** begin Raw data **

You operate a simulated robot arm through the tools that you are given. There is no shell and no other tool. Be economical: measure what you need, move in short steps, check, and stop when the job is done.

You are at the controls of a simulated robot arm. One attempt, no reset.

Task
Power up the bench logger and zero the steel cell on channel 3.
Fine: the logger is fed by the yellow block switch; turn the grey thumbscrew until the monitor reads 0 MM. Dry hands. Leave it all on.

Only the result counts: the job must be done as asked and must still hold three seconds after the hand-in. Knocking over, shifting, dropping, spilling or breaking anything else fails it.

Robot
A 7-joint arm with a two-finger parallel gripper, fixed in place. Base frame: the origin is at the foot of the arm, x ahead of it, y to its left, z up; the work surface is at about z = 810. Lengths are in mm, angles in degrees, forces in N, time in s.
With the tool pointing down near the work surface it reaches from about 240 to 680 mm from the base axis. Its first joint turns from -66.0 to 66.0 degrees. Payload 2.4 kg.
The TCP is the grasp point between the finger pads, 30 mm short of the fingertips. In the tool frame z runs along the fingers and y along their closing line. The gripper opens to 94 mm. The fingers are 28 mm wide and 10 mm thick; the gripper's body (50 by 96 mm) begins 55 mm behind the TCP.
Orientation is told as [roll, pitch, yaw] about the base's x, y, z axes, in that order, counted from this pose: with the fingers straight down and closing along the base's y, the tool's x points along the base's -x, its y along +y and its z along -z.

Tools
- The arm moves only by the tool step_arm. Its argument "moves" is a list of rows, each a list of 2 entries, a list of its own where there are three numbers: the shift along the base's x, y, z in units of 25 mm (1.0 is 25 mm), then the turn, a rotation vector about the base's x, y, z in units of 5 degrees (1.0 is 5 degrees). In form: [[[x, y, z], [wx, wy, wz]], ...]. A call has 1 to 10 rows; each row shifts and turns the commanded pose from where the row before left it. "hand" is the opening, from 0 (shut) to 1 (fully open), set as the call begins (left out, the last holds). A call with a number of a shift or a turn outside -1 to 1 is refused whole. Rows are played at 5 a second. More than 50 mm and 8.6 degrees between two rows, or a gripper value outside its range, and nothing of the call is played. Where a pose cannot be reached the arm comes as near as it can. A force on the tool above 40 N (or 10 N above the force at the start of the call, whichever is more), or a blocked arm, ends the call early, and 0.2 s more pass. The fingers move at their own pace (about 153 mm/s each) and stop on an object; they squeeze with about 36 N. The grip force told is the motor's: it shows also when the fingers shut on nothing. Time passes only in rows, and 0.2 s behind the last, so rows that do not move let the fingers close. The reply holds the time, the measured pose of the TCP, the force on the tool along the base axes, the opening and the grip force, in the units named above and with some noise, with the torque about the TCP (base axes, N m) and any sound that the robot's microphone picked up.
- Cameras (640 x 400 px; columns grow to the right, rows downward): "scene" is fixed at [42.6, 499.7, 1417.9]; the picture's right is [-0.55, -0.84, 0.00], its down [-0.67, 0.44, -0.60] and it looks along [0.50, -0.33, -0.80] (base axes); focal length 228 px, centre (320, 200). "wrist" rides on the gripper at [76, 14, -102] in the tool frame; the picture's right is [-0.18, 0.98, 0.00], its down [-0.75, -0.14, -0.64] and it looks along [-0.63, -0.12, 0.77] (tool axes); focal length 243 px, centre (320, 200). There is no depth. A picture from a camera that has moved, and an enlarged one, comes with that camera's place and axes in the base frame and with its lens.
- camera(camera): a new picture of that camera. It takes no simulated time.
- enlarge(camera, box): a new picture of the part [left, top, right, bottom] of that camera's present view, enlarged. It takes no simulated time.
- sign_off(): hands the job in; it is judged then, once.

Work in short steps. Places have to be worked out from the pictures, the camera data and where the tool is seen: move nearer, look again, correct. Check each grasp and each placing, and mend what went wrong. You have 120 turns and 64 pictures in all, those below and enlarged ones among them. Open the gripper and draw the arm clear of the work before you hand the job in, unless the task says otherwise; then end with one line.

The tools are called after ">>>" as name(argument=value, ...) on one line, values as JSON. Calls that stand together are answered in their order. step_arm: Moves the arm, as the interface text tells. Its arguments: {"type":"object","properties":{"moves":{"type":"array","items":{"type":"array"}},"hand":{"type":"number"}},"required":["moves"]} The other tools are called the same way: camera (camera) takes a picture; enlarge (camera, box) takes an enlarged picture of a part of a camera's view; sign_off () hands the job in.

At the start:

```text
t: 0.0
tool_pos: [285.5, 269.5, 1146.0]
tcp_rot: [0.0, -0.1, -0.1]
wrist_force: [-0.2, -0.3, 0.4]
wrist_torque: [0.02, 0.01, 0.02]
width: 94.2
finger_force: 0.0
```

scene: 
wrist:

** end Raw data **

* Set task:
Set down the listing above in full, please, exactly as it appears.

* Output for this exercise:
You operate a simulated robot arm through the tools that you are given. There is no shell and no other tool. Be economical: measure what you need, move in short steps, check, and stop when the job is done.

You are at the controls of a simulated robot arm. One attempt, no reset.

Task
Power up the bench logger and zero the steel cell on channel 3.
Fine: the logger is fed by the yellow block switch; turn the grey thumbscrew until the monitor reads 0 MM. Dry hands. Leave it all on.

Only the result counts: the job must be done as asked and must still hold three seconds after the hand-in. Knocking over, shifting, dropping, spilling or breaking anything else fails it.

Robot
A 7-joint arm with a two-finger parallel gripper, fixed in place. Base frame: the origin is at the foot of the arm, x ahead of it, y to its left, z up; the work surface is at about z = 810. Lengths are in mm, angles in degrees, forces in N, time in s.
With the tool pointing down near the work surface it reaches from about 240 to 680 mm from the base axis. Its first joint turns from -66.0 to 66.0 degrees. Payload 2.4 kg.
The TCP is the grasp point between the finger pads, 30 mm short of the fingertips. In the tool frame z runs along the fingers and y along their closing line. The gripper opens to 94 mm. The fingers are 28 mm wide and 10 mm thick; the gripper's body (50 by 96 mm) begins 55 mm behind the TCP.
Orientation is told as [roll, pitch, yaw] about the base's x, y, z axes, in that order, counted from this pose: with the fingers straight down and closing along the base's y, the tool's x points along the base's -x, its y along +y and its z along -z.

Tools
- The arm moves only by the tool step_arm. Its argument "moves" is a list of rows, each a list of 2 entries, a list of its own where there are three numbers: the shift along the base's x, y, z in units of 25 mm (1.0 is 25 mm), then the turn, a rotation vector about the base's x, y, z in units of 5 degrees (1.0 is 5 degrees). In form: [[[x, y, z], [wx, wy, wz]], ...]. A call has 1 to 10 rows; each row shifts and turns the commanded pose from where the row before left it. "hand" is the opening, from 0 (shut) to 1 (fully open), set as the call begins (left out, the last holds). A call with a number of a shift or a turn outside -1 to 1 is refused whole. Rows are played at 5 a second. More than 50 mm and 8.6 degrees between two rows, or a gripper value outside its range, and nothing of the call is played. Where a pose cannot be reached the arm comes as near as it can. A force on the tool above 40 N (or 10 N above the force at the start of the call, whichever is more), or a blocked arm, ends the call early, and 0.2 s more pass. The fingers move at their own pace (about 153 mm/s each) and stop on an object; they squeeze with about 36 N. The grip force told is the motor's: it shows also when the fingers shut on nothing. Time passes only in rows, and 0.2 s behind the last, so rows that do not move let the fingers close. The reply holds the time, the measured pose of the TCP, the force on the tool along the base axes, the opening and the grip force, in the units named above and with some noise, with the torque about the TCP (base axes, N m) and any sound that the robot's microphone picked up.
- Cameras (640 x 400 px; columns grow to the right, rows downward): "scene" is fixed at [42.6, 499.7, 1417.9]; the picture's right is [-0.55, -0.84, 0.00], its down [-0.67, 0.44, -0.60] and it looks along [0.50, -0.33, -0.80] (base axes); focal length 228 px, centre (320, 200). "wrist" rides on the gripper at [76, 14, -102] in the tool frame; the picture's right is [-0.18, 0.98, 0.00], its down [-0.75, -0.14, -0.64] and it looks along [-0.63, -0.12, 0.77] (tool axes); focal length 243 px, centre (320, 200). There is no depth. A picture from a camera that has moved, and an enlarged one, comes with that camera's place and axes in the base frame and with its lens.
- camera(camera): a new picture of that camera. It takes no simulated time.
- enlarge(camera, box): a new picture of the part [left, top, right, bottom] of that camera's present view, enlarged. It takes no simulated time.
- sign_off(): hands the job in; it is judged then, once.

Work in short steps. Places have to be worked out from the pictures, the camera data and where the tool is seen: move nearer, look again, correct. Check each grasp and each placing, and mend what went wrong. You have 120 turns and 64 pictures in all, those below and enlarged ones among them. Open the gripper and draw the arm clear of the work before you hand the job in, unless the task says otherwise; then end with one line.

The tools are called after ">>>" as name(argument=value, ...) on one line, values as JSON. Calls that stand together are answered in their order. step_arm: Moves the arm, as the interface text tells. Its arguments: {"type":"object","properties":{"moves":{"type":"array","items":{"type":"array"}},"hand":{"type":"number"}},"required":["moves"]} The other tools are called the same way: camera (camera) takes a picture; enlarge (camera, box) takes an enlarged picture of a part of a camera's view; sign_off () hands the job in.

At the start:

```text
t: 0.0
tool_pos: [285.5, 269.5, 1146.0]
tcp_rot: [0.0, -0.1, -0.1]
wrist_force: [-0.2, -0.3, 0.4]
wrist_torque: [0.02, 0.01, 0.02]
width: 94.2
finger_force: 0.0
```

scene: 
wrist:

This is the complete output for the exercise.